イギリスでは最近の動きとして、救急車に認知症マフを配備しています。ロンドンの北にあるNHSが運営している「East Midlands Ambulance Service」は2019年に英国内で初めて管内の104台の救急車すべてに認知症マフを配備しました。1年間に救急搬送される患者のうち約5000人が認知症の人だそうですが、突然、救急車に乗るというのは認知症の人にとって奇妙で恐ろしい体験になる可能性があります。そのときの混乱を鎮めるため、認知症マフを渡すそうです。
この話を富樫さんに話すと、富樫さんは早速、鶴岡市認知症施策会議に認知症マフのことやイギリスの事例を伝え、2022年12月には消防局や富樫さんが中心になって勉強会を実施しました。そして鶴岡市消防本部は今年1月から8台ある救急車に、1台につき3枚ずつ認知症マフを配備しました。同本部によると1月23日から4月14日の間に認知症のある救急患者のうち10人に認知症マフを使ったそうです。そのなかの1人は血圧測定を拒んだので、認知症マフを使ってもらったところ無事測定することができたそうです。

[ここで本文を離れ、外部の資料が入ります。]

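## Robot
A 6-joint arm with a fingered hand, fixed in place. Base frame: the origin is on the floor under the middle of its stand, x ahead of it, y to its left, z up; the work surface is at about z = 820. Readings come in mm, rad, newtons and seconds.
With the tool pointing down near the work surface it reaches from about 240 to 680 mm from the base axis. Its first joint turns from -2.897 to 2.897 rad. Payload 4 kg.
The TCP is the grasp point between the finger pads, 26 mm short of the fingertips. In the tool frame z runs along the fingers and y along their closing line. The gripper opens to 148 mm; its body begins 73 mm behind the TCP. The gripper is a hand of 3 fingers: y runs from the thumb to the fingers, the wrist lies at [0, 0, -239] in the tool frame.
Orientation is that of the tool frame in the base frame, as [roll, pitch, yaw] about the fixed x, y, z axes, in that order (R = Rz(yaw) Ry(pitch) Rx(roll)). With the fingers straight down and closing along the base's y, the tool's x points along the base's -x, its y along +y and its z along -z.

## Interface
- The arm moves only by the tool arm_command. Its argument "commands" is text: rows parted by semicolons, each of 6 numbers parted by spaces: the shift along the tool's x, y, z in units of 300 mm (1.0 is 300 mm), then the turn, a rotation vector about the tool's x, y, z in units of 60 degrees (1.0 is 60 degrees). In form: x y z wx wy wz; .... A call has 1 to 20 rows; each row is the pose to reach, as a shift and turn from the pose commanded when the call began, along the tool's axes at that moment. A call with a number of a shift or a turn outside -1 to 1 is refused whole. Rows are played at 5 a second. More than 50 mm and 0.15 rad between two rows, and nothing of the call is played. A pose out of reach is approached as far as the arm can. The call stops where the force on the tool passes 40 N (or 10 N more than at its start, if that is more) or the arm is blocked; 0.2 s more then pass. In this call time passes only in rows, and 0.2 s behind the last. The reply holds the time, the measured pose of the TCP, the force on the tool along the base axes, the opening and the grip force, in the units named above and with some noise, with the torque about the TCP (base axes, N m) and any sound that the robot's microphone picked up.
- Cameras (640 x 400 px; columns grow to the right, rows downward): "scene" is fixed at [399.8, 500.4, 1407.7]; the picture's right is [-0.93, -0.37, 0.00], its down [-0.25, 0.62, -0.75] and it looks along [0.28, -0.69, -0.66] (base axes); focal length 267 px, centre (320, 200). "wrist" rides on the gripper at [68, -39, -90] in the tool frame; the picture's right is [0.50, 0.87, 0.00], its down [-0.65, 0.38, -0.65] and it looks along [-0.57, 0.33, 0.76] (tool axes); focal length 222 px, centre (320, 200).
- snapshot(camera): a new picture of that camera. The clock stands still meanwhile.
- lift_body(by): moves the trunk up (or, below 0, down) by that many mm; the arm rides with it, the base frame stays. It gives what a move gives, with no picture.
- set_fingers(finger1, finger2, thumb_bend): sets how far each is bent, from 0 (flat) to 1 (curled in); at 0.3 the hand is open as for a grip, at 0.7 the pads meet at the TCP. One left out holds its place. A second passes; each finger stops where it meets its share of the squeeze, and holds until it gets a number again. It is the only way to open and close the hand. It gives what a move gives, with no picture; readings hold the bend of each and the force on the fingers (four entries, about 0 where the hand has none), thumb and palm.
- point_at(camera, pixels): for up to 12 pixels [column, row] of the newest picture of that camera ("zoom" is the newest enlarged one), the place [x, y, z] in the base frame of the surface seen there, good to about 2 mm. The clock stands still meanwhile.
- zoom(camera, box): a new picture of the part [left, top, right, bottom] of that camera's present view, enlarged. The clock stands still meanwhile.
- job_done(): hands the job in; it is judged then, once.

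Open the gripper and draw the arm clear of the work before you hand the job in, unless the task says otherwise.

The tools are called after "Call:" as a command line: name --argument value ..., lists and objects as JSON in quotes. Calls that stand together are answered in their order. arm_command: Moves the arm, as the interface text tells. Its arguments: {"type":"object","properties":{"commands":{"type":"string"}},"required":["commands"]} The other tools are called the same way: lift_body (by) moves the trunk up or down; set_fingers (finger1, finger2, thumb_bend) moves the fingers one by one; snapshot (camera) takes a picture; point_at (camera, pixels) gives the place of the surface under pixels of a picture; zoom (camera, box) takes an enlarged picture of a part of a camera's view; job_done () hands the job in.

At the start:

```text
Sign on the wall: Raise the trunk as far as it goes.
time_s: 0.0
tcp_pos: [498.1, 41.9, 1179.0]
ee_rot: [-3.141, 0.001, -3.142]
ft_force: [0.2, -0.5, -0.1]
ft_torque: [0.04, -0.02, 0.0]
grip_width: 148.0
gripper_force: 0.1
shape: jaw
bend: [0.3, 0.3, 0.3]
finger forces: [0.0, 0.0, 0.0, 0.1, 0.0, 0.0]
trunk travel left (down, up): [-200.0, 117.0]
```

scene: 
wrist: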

なぜこの認知症マフがこれほどまでに人々の関心を集めるのでしょうか。私は「カワイイ」「簡単」「貢献」の頭文字をとった“3K”の要素が大きいのでは、と思っています。一目見て可愛く、簡単に編めるニット小物で、それが(社会)貢献につながる……。従来の福祉とは一線を画した、参加型とも言うべき体験が人々の心に刺さっているのではと考えています。
これまでに東京都渋谷区、同新宿区、同府中市、神奈川県相模原市、大阪府四條畷市、兵庫県芦屋市、岡山市、高松市、福岡市などで、ワークショップに参加した地元の社会福祉協議会や地域包括支援センターやボランティアグループが認知症マフの活動をおこなっています。静岡県では、富士宮市の県立富岳館高校や函南町の県立田方農業高校の生徒たちが認知症マフを製作して地域の高齢者施設に贈っています。富岳館高校では今年4月から、生徒たちがデイサービスの施設を訪問して実際に利用者が認知症マフを使っているところを見学しています。同校で認知症マフ作りを指導する山口恭子先生は「地域貢献活動を通じて生徒が認知症の理解を深めて、地域の社会資源を体感して参加することが醍醐味でしょうか。高校生によるソーシャルアクションと位置付けています」と話します。
最初にイギリスでトゥィドル・マフを見てからちょうど7年。認知症マフの輪が着実に広がっていくのを実感しています。